** Begin INPUT MATERIAL **

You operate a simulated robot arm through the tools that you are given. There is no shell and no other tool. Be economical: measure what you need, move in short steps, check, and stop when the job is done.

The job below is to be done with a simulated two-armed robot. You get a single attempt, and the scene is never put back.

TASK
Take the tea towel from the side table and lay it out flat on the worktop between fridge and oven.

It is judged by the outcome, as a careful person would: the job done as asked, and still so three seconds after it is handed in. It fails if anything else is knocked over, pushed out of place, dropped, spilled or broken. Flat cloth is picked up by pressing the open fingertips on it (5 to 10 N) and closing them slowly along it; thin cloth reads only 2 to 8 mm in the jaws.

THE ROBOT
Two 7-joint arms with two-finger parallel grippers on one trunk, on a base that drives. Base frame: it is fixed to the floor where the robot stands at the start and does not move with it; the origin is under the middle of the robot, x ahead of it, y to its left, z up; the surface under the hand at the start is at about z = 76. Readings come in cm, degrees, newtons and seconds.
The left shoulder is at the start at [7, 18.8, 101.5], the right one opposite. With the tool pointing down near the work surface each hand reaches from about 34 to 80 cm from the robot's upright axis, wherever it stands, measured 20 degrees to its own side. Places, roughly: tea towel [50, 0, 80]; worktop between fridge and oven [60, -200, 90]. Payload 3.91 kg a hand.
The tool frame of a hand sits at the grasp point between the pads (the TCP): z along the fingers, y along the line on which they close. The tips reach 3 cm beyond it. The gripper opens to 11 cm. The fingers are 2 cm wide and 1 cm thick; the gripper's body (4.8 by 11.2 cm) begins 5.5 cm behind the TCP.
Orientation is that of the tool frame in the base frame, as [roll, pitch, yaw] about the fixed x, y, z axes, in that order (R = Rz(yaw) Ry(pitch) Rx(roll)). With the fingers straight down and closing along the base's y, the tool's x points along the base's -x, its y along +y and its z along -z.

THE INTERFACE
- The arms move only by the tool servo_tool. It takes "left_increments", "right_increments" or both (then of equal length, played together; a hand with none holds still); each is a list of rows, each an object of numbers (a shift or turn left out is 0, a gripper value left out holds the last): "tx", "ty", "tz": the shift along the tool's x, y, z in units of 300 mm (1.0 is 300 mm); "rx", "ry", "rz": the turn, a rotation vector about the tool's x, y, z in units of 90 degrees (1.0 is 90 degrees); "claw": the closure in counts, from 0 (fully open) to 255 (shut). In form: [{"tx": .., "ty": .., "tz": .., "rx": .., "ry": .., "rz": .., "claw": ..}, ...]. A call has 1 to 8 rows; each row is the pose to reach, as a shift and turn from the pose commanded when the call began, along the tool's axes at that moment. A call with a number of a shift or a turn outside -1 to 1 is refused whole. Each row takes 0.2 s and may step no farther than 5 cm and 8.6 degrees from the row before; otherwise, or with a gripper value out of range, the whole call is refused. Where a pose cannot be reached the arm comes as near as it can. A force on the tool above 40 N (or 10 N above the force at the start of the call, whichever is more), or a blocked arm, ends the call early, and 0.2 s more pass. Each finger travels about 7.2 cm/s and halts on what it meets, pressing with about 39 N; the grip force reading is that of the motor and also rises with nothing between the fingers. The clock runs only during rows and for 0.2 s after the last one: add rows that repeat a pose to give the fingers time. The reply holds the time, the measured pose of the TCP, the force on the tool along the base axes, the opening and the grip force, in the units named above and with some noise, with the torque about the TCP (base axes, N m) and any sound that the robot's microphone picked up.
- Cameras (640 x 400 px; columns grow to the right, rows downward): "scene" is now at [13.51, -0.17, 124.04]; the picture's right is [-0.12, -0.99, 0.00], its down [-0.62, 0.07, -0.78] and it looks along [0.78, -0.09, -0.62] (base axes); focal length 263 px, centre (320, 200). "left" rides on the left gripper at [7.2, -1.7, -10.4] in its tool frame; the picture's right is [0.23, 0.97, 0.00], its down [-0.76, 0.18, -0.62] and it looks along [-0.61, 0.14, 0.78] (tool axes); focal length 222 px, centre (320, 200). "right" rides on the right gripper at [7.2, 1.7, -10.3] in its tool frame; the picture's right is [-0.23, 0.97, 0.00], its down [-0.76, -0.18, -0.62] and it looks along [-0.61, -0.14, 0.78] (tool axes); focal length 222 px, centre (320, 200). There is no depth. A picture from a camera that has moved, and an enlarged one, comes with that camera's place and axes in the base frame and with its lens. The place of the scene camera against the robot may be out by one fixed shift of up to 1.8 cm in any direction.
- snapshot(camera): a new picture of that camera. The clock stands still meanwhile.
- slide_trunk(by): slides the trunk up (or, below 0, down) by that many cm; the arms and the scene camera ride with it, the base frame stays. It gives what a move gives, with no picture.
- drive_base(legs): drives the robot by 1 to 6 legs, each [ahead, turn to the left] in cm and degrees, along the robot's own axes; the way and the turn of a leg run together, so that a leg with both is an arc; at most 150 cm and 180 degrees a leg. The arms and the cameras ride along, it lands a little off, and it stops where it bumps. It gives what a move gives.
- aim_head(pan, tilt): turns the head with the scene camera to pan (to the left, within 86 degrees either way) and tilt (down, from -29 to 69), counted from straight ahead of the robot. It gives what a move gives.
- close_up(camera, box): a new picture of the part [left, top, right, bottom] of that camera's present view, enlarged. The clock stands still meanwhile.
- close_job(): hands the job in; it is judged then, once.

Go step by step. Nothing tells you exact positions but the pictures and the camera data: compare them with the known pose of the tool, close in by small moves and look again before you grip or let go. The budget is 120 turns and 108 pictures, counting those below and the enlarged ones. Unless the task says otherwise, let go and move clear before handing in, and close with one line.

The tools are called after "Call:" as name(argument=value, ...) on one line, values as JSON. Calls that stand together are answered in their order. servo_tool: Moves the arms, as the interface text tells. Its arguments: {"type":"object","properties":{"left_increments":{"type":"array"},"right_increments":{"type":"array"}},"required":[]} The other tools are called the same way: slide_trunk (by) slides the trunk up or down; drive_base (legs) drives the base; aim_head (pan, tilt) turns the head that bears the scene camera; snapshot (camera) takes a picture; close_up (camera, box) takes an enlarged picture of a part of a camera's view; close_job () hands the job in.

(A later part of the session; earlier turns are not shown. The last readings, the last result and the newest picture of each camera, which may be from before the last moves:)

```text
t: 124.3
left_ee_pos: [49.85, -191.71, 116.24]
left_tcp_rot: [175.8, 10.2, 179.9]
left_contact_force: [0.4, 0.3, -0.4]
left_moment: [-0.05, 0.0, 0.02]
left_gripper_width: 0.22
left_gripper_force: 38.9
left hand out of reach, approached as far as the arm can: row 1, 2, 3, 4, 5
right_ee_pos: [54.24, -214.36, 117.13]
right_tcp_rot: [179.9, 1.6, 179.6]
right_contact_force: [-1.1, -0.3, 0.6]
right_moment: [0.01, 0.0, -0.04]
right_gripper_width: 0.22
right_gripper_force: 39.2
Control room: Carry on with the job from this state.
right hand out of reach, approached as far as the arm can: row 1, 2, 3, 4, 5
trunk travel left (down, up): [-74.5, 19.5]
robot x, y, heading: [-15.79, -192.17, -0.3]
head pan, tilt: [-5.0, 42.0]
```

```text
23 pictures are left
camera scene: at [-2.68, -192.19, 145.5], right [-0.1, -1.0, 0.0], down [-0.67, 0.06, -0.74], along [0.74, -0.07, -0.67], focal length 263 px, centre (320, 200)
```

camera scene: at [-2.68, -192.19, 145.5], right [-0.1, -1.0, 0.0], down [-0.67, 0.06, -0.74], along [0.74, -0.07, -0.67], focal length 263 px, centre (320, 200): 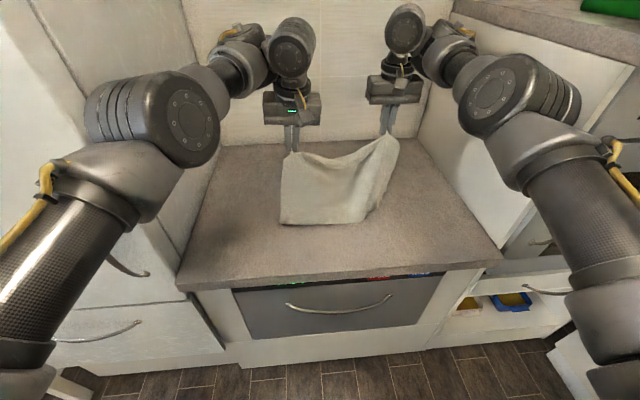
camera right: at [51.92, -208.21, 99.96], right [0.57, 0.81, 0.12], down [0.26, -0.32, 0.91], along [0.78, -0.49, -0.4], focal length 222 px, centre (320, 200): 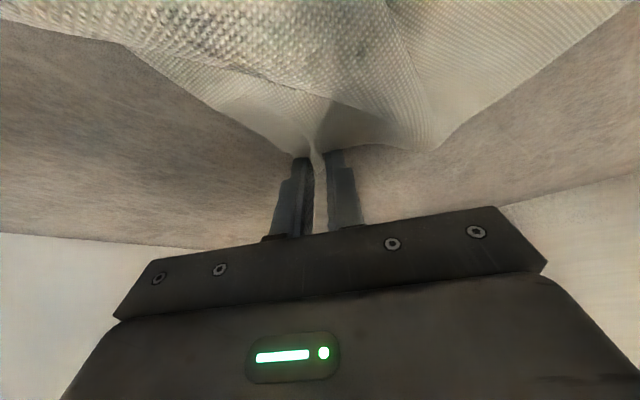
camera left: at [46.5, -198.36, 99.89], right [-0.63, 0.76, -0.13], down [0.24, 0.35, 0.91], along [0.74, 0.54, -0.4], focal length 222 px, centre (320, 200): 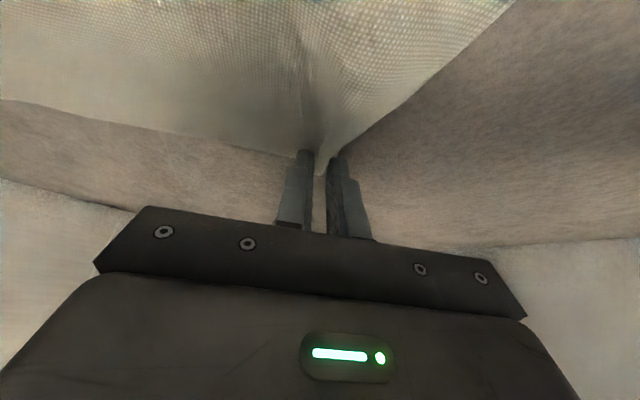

** End INPUT MATERIAL **
** Begin INPUT MATERIAL **

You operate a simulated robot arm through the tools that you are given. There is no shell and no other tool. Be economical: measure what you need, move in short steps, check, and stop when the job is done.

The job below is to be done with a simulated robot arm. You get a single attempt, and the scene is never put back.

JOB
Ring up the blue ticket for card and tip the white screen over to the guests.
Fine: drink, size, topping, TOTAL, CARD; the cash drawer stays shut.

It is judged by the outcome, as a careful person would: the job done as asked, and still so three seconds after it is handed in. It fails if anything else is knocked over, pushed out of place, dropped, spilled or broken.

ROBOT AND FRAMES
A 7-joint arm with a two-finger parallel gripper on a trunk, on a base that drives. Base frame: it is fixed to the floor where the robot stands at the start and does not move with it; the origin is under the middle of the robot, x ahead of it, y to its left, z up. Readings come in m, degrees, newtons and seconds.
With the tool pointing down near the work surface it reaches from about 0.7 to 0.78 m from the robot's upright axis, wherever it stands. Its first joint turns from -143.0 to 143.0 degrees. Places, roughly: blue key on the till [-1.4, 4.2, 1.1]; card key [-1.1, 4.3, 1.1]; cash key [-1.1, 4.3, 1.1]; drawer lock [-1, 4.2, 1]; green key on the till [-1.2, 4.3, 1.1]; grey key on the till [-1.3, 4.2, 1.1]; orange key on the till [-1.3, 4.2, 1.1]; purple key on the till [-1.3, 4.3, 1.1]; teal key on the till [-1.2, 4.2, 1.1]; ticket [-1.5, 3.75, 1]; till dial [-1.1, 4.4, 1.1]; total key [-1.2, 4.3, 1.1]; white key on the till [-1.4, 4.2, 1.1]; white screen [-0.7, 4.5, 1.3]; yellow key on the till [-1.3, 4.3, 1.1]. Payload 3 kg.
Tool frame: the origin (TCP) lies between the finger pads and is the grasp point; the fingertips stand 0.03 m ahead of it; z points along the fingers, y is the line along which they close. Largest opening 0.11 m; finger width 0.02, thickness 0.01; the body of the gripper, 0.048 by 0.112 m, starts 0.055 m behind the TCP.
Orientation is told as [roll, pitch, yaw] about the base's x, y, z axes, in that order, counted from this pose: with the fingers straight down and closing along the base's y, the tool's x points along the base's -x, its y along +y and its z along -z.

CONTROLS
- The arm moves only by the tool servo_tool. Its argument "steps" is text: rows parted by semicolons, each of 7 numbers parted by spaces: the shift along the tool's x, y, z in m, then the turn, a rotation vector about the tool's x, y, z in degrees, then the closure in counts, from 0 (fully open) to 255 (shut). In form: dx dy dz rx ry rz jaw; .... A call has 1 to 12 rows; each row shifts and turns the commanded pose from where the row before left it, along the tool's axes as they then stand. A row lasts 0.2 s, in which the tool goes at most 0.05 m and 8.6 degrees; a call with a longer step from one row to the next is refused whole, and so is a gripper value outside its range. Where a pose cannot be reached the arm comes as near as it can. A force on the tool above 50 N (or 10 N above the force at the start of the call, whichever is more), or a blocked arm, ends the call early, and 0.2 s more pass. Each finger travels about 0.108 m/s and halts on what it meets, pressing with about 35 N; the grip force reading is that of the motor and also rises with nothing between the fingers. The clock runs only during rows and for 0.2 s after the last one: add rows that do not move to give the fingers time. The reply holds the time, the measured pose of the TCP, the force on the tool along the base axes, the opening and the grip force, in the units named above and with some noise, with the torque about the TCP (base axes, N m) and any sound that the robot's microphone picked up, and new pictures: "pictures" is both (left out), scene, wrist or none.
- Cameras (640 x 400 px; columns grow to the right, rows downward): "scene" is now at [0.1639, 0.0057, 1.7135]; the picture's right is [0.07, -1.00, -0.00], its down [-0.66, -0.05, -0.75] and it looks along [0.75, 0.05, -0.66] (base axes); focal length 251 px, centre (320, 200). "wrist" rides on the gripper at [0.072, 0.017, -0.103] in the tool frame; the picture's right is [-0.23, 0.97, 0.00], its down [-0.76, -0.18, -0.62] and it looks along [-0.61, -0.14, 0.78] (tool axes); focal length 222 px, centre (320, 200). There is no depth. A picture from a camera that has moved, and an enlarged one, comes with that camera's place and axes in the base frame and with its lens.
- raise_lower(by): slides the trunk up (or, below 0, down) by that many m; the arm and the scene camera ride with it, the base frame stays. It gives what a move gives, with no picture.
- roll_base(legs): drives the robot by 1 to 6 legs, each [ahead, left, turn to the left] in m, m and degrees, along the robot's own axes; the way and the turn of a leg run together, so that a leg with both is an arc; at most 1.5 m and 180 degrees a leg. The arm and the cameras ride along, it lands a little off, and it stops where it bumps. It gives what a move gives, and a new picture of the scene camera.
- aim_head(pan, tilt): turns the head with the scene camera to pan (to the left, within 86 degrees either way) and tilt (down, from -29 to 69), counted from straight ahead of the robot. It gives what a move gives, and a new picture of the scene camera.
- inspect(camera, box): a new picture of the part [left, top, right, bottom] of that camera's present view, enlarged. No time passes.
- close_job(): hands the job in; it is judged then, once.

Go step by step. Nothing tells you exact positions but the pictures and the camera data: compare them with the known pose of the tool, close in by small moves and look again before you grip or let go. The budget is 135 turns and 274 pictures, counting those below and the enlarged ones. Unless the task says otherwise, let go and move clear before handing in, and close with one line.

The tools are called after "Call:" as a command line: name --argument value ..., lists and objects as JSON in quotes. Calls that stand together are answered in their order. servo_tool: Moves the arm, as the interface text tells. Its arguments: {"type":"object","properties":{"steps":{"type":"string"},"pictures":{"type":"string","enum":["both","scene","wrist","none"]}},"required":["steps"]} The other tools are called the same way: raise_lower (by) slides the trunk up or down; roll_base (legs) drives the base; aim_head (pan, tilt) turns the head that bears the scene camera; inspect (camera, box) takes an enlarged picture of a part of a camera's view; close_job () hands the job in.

** End INPUT MATERIAL **
** Begin READING TEXT **

Shane’s Achievements:
Read carefully the following description of life/work achievements selected by Shane as activities that she both enjoyed doing and felt she did well.  As you read, make notes of the recurring themes or patterns in the achievement stories.  Then compare your notes with the “answers” presented below.

Childhood:  Collecting worms - I read about everything I could get my hands on — interested in invertebrates — always looking for different types of worms, etc. — fascinated to see particular organisms — always looking for new types — excited to find — fascinated with finding unusual types — did experiments — make cuts in worm, grew two heads, two tails.

Age 22-25:  Conducted an extensive research project for a class — “Physiological Changes in Limpets in Response to Escape Eliciting Substances” — worked on project two months beyond course despite lack of cooperation from professors — very interesting — fascinating complex of behavior— figured out some kind of experiment — animals showed these very interesting responses — some were quite absurd — nobody really looked at the physiology of this thing — fascinated by the whole subject — presence of the extract results in increase in heart rate and respiration.

Age 31-35:  Discovered two mechanisms involved in response to simulated “jet lag” in monkeys.  Discovered during analysis of data (1) looked for something that was cohesive — discovered different pattern in data of one monkey — pursued it to point where I got this presentation — take data and explain — fascinating in that I had discovered this — didn’t expect to see this — really interesting.

** End READING TEXT **

PROBLEM SET —
A – Pull out the sentences of the reading text that run from "Age 31-35:  Discovered" through "this — really interesting." and give them unchanged.
B – Retype only what lies between the line bearing "The job below is to be done with a simulated robot" and the line bearing "ROBOT AND FRAMES", keeping both of those lines. Leave out blank lines and number the others, starting at 1.

PER-TASK OUTPUTS —
A –
Age 31-35:  Discovered two mechanisms involved in response to simulated “jet lag” in monkeys.  Discovered during analysis of data (1) looked for something that was cohesive — discovered different pattern in data of one monkey — pursued it to point where I got this presentation — take data and explain — fascinating in that I had discovered this — didn’t expect to see this — really interesting.

B –
1. The job below is to be done with a simulated robot arm. You get a single attempt, and the scene is never put back.
2. JOB
3. Ring up the blue ticket for card and tip the white screen over to the guests.
4. Fine: drink, size, topping, TOTAL, CARD; the cash drawer stays shut.
5. It is judged by the outcome, as a careful person would: the job done as asked, and still so three seconds after it is handed in. It fails if anything else is knocked over, pushed out of place, dropped, spilled or broken.
6. ROBOT AND FRAMES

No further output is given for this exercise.